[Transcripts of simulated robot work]

>>>>>

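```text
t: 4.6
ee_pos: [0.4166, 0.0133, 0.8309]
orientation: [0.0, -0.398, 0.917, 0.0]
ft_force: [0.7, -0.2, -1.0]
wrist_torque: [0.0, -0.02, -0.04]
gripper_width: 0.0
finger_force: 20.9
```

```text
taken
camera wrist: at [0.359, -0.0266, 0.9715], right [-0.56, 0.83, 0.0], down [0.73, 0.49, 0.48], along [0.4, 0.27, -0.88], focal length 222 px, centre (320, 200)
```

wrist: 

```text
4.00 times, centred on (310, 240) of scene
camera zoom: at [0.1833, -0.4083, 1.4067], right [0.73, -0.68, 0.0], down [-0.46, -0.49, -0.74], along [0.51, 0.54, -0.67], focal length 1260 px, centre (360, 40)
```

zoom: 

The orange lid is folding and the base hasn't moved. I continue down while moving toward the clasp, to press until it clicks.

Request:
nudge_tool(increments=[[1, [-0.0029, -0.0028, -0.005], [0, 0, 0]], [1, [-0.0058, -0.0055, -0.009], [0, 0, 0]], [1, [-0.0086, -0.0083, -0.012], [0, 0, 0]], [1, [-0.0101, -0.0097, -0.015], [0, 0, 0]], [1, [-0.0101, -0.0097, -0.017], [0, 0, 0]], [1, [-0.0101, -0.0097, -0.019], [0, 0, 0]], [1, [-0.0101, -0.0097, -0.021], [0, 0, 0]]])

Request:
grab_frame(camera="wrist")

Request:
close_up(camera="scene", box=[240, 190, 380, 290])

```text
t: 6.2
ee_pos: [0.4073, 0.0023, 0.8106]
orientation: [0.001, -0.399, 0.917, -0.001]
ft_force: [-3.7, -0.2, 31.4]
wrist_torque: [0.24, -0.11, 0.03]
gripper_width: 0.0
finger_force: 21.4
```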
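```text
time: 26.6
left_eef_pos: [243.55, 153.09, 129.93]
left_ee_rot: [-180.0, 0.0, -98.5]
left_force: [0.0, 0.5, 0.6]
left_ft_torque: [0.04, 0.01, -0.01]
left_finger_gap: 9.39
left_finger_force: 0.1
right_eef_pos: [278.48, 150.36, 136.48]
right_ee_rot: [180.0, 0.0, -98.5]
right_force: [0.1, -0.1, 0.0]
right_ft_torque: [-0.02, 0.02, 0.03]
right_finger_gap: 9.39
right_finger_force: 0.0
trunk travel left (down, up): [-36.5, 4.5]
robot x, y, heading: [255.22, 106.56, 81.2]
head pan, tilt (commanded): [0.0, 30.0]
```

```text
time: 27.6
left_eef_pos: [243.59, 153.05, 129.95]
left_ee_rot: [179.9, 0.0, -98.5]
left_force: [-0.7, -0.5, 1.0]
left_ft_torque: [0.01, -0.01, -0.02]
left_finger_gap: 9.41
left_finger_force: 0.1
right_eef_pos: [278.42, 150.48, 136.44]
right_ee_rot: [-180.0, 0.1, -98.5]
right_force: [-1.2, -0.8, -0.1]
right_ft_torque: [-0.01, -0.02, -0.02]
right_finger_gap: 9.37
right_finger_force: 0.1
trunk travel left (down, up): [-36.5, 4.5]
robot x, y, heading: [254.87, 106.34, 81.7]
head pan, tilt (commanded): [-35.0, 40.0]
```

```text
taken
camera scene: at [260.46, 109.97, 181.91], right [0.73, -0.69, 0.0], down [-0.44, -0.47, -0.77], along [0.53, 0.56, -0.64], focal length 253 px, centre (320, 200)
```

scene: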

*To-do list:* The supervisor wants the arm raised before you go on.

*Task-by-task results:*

<<<<<

*Provided passage:*

>>>>>

What drives cooperative behaviour among people when dealing with others? What is the determining characteristic that leads us to adopt those actions that will be beneficial not only to us but for others around us?
Economists and other social scientists provide different answers to this question. Cooperation may originate from warm feelings: consideration of others can motivate us towards generous and cooperative behaviour (e.g. Dawes and Thaler 1988; Isaac and Walker 1988; Fehr and Gaechter 2000; Fehr and Schmidt, 1999; Falk, Fehr and Fischbacher 2008; among others). According to this suggestion, a cohesive society is one where good generous feelings inspire our actions. Another suggestion is that good norms and institutions provide us with the blueprint for socially useful behaviour. According to this suggestion, a harmonious society is one built on good norms consistently followed (e.g. Putman, 1994; Coleman, 1988; among others) or on well-working institutions inherited from the past (e.g. Acemoglu, Johnson and Robinson, 2001; among others). Finally, another possibility is that insightful self-interest guides us to become effectively good citizens. According to this suggestion, cooperation arises in society if people are smart enough to foresee the social consequences of their actions, including the consequences for others.
In a recently published paper, we test these three possible suggestions experimentally and find overwhelming support for the latter: intelligent people are the primary condition for a socially cohesive, cooperative society. In contrast warm feelings and good norms only have a small transitory effect.
The experiments we implement are based on repeated games, where two people know that they will meet again, allowing them to condition their decisions on what the other person has done in the previous periods. The repetitions have a random termination, with a frequency controlled by the experimenter. A higher continuation probability models a more lasting social interaction. These repeated games are non-zero-sum games: that is, there is room for cooperative, mutually beneficial, behaviour and for selfish, mutually damaging behaviour. This is an essential feature, and reflects the properties of the interactions we experience most frequently in society. We then create two groups of subjects: the two groups differ according to one of the three characteristics we have mentioned earlier, good heart, good norms, and intelligence. We pay particular attention to the frequency of choice of cooperative rather than non-cooperative behaviour, called cooperation rate.
We study several games; we consider first the prisoner’s dilemma (PD). In the PD, defecting gives a higher payoff to a player, independently of the action of the other, when the game is played only once. If the game is infinitely repeated the cooperative action can become optimal for the individual, producing an equilibrium where both players cooperate in every period, under the threat of reverting to the defecting equilibrium after a deviation. Note that at this equilibrium there is a trade-off between the current payoff (which is larger if a player defects) and long run payoff (which is smaller if the player defects).

<<<<<

*To-do list:*
- a) Give the stretch of the provided passage that starts with "What drives cooperative" and ends with "others around us?", unchanged.
- b) Pick up the provided passage at the point where it stops and go on.

*Task-by-task results:*
- a)
What drives cooperative behaviour among people when dealing with others? What is the determining characteristic that leads us to adopt those actions that will be beneficial not only to us but for others around us?

- b)
Figure 1. Cooperation rates across intelligence groups
We measure intelligence with performance in the Raven progressive matrices test. When we create groups according to intelligence, where subjects of one group are of higher intelligence than those in the other, we observe that the higher intelligence group learns to cooperate. Almost full cooperation is achieved among subjects in the same experimental session. Instead, in the group of less intelligent subjects the cooperation rate declines from the initial level. Figure 1 illustrates this result. To test for the possible effect of warm feelings, we create groups according to their level of agreeableness and for adherence of social norms we create groups according to conscientiousness. The stark differences found with intelligence are not seen in figures 2 and 3 where we depict and contrast the cooperation rates across agreeableness and conscientiousness groups.
Figure 2. Cooperation rate across conscientiousness groups
Figure 3. Cooperation rate across agreeableness groups
Investigating the effect of intelligence in simpler games
To gain more insight how intelligence affects cooperation or learning to cooperate, we analysed the behaviour of the two intelligence groups in simpler games, where the trade-off between current payoff and long-run payoff is absent. The Stag Hunt (SH) game is one example. In SH, players must decide whether to hunt a stag or a hare. Hunting a stag yields a higher payoff if the other player also hunts a stag, but a low payoff if the other hunts a hare. When this game is repeated, once both players manage to coordinate in hunting a stag they have nothing to gain either in the short or in the long run from deviating and hunting a hare. Remarkably, we observe little difference between high and low intelligence groups in these games. Both groups coordinate on hunting a stag early on and do not change their behaviour up until the end of their interaction.
Why do we find that intelligence plays a role only in games with a short- vs long-term trade-off? Our conjecture is that this is due to the so-called goal neglect in lower intelligence individuals reported in Duncan et al., 2008. The authors experimentally show that more intelligent people tend to be more consistent with previously chosen strategies. In our setup, when an individual plays a game where short-term objectives conflict with long-term ones, they are more likely to neglect their long-term goal and to make errors, namely payoff reducing choices.
Overall, recent research has been studying how education can help from early childhood to develop cognitive ability. Our results indicate how such interventions need not only benefit the individuals but society as a whole. Additionally, studies have shown how poverty directly impedes cognitive function. It could be argued, thus, that our results offer a link to poverty enhancing conflict due to the impediment on cognitive function. Hence, policy to tackle conflict in poverty-burdened areas could be aimed at developing cognitive ability.
- This blog post is based on the authors’ paper “Intelligence, Personality, and Gains from Cooperation in Repeated Interactions”, Journal of Political Economy, Vol 127, No 3 (June 2019).
- The post gives the views of its authors, not the position of LSE Business Review or the London School of Economics.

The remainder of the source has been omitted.